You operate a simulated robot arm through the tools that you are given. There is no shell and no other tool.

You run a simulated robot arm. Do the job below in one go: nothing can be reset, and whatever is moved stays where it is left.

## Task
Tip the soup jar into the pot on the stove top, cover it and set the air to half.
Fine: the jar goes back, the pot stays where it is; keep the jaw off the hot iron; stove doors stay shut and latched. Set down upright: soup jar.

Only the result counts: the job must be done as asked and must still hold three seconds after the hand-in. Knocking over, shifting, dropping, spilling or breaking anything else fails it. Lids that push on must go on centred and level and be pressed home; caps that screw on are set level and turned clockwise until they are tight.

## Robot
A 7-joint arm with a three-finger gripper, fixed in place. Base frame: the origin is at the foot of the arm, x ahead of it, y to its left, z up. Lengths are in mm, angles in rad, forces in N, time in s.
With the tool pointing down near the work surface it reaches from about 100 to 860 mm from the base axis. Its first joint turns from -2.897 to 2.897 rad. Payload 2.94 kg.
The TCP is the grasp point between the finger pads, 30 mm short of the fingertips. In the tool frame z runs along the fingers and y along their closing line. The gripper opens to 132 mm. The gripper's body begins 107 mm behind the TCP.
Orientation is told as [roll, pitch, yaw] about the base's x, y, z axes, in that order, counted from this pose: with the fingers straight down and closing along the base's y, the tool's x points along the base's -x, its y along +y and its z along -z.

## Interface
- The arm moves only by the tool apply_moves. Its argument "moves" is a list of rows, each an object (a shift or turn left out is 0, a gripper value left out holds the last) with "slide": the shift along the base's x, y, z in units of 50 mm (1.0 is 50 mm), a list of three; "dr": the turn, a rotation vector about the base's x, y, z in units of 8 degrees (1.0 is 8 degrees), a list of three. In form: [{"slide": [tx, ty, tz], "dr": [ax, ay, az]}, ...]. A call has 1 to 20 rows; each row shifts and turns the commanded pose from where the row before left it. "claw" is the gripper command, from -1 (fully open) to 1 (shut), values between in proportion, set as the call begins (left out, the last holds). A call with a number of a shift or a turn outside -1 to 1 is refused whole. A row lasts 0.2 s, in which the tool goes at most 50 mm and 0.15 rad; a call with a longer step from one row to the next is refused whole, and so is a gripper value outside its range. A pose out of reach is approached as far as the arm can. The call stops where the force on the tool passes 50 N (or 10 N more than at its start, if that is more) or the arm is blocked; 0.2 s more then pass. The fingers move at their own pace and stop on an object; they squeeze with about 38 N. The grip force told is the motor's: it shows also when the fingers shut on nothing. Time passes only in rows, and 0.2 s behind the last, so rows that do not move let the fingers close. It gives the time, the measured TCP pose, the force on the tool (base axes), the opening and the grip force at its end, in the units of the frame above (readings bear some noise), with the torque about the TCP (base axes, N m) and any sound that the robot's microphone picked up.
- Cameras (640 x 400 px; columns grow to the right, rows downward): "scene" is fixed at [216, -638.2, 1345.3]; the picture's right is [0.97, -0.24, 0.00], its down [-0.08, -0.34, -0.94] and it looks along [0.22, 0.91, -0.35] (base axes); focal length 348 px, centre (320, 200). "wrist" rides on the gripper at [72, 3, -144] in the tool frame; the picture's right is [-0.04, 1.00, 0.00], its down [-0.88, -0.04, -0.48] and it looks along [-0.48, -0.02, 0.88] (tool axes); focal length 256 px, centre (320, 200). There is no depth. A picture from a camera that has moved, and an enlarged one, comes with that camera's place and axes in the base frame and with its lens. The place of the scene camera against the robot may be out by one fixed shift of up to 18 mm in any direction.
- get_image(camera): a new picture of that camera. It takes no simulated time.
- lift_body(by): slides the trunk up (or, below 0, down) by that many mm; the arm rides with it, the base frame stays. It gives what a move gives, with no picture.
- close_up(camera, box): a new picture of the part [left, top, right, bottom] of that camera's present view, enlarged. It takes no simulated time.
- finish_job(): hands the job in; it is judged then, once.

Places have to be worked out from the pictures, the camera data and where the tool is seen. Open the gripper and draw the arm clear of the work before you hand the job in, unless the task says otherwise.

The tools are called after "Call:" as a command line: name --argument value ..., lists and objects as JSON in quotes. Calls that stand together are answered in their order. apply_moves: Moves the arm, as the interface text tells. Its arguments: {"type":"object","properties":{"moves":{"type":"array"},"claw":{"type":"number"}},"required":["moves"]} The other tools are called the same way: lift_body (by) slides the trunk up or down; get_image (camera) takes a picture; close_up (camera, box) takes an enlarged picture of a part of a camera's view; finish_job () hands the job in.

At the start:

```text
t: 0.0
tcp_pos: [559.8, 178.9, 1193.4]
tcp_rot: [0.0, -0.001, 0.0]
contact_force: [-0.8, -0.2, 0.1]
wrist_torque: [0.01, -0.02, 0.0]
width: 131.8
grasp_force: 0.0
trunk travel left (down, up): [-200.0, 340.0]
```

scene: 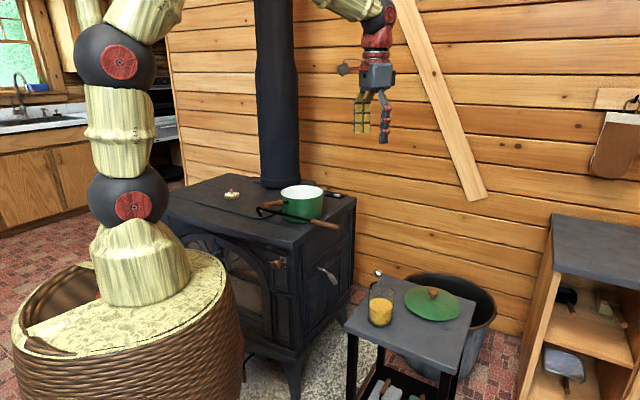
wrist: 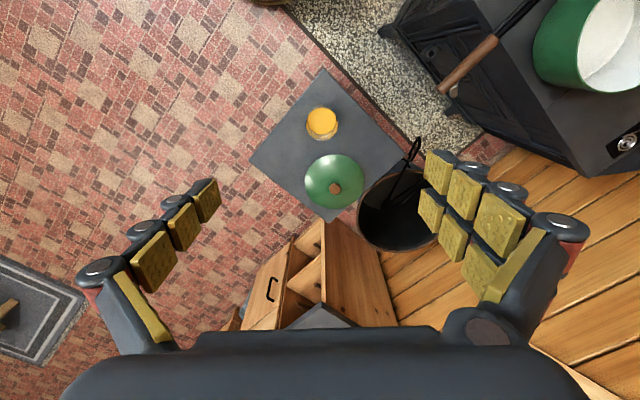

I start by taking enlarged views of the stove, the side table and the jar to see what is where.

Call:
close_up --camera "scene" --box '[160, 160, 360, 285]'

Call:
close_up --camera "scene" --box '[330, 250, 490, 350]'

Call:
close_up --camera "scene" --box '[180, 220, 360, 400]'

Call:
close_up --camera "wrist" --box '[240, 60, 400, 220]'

Task details: Exactly the lines from the line that has "- lift_body(by): slides" through the line that has "Places have to" are to be repeated, both included, with nothing added.

Written solution:
- lift_body(by): slides the trunk up (or, below 0, down) by that many mm; the arm rides with it, the base frame stays. It gives what a move gives, with no picture.
- close_up(camera, box): a new picture of the part [left, top, right, bottom] of that camera's present view, enlarged. It takes no simulated time.
- finish_job(): hands the job in; it is judged then, once.

Places have to be worked out from the pictures, the camera data and where the tool is seen. Open the gripper and draw the arm clear of the work before you hand the job in, unless the task says otherwise.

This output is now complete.